Martinsville, Va. — On Thursday, dozens of community members met at New College Institute to share their experiences with high utility bills and start developing solutions. Hosted by Virginia Organizing as part of their Martinsville/Henry County Environmental Justice Week of Action, the community meeting included city and county residents who expressed frustration with the lack of action to address high utility bills.
Participants shared stories of disconnected utilities, inflexible payment plans, distrust of new meters, and lack of home weatherization programs. Community members want more funding for energy efficiency programs, better customer service, the ability to track their personal energy use, and more.
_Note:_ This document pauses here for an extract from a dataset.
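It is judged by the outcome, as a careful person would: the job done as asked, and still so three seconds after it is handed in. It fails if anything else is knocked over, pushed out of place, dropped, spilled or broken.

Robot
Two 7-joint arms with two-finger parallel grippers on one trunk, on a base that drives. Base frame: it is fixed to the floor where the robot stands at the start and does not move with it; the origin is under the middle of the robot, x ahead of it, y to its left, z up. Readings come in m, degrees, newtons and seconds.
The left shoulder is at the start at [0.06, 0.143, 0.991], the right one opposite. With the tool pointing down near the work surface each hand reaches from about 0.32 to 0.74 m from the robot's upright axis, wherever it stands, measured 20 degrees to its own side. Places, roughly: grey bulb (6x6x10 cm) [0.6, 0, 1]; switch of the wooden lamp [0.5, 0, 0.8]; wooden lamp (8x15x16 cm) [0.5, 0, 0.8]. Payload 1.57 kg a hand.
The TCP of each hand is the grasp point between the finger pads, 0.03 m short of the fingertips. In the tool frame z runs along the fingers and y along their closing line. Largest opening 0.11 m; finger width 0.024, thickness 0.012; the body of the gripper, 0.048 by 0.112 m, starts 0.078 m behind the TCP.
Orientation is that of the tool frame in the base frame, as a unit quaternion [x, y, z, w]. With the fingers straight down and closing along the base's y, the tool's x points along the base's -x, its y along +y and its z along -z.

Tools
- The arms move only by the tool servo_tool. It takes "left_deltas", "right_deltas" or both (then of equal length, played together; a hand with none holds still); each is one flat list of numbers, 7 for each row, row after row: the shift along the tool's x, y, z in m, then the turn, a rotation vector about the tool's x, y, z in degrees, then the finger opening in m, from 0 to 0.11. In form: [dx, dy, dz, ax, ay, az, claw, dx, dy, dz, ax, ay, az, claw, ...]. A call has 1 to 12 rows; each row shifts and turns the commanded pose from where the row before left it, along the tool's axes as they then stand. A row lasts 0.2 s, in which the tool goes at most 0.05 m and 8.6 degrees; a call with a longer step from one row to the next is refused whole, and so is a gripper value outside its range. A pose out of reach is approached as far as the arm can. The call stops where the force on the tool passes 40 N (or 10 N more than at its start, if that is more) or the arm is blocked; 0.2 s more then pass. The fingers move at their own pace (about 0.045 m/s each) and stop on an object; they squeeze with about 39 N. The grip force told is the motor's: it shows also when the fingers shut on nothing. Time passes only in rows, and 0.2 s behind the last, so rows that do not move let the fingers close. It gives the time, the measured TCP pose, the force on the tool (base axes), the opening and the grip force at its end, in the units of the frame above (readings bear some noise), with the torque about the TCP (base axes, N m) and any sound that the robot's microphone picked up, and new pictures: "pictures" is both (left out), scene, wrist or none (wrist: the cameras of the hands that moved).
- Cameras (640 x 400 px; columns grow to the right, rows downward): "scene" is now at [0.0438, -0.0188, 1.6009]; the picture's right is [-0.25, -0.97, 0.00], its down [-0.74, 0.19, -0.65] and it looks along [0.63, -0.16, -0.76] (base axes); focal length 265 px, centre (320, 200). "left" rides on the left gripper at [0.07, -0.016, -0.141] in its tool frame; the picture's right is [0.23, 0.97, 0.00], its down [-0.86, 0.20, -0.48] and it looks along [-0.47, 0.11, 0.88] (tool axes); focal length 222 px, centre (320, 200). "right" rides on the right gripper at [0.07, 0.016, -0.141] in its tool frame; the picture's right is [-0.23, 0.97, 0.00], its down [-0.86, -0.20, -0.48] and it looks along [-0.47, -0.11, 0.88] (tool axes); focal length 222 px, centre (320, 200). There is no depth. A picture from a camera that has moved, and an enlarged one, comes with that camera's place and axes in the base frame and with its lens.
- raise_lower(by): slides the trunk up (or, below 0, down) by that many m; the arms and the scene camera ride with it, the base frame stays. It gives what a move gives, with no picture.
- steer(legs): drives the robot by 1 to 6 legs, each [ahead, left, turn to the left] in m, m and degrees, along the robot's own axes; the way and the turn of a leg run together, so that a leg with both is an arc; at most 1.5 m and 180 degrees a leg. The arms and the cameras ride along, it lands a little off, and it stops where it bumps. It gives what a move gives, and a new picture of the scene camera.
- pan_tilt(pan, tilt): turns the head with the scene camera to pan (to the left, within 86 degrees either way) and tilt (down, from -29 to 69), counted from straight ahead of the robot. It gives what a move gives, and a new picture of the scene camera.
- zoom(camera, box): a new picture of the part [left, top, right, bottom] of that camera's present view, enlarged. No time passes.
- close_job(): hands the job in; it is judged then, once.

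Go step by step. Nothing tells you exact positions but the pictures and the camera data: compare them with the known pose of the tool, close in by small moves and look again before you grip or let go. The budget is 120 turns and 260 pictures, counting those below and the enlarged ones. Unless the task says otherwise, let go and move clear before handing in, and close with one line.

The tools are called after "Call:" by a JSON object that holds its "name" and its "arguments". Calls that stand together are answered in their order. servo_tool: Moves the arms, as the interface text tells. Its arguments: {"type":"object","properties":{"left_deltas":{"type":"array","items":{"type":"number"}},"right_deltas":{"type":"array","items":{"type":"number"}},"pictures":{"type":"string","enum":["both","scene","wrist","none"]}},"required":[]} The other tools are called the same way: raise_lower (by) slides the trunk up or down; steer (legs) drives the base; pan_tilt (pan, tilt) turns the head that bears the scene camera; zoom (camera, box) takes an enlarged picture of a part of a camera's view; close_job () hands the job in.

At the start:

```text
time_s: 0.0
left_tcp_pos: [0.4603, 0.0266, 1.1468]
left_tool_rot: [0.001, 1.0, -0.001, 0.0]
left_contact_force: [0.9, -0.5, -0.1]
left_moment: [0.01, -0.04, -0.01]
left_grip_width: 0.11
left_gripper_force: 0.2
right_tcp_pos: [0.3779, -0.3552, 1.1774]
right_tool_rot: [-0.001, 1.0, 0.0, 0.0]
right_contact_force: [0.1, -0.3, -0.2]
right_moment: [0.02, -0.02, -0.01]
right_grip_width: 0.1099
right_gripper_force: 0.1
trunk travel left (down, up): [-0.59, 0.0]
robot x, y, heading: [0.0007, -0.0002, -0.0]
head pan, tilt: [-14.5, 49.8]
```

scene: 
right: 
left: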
Due to the region’s older homes, lack of insulation, and expensive fossil fuel energy, residents lose money every time a bill comes due. Virginia Organizing leaders believe that Martinsville and Henry County can make environmental justice a reality by working on issues that affect people’s day-to-day lives.
Dennis Hairston, a Martinsville resident who has been a leader in the local chapter of Virginia Organizing since 2014, spoke about why he thinks the chapter can accomplish these ambitious goals.
“This is only the beginning,” said Hairston. “I got involved years ago when a student intern knocked on my door and invited me to attend a meeting just like this one. Since then, we have won Medicaid expansion, Ban the Box, and restoration of rights campaigns. Now that we’re working on utilities, we are gathering stories, doing our research, and meeting new people to help build this new campaign.”
The community meeting caps off a week of door-to-door canvassing by a team of Virginia Organizing interns. The interns knocked on 1,625 doors, had hundreds of conversations, and helped organize the community meeting.
Virginia Organizing’s next strategy meeting will be on Tuesday, August 20 at 6 p.m. at Patrick Henry Community College in Frith Hall’s Exhibition Room.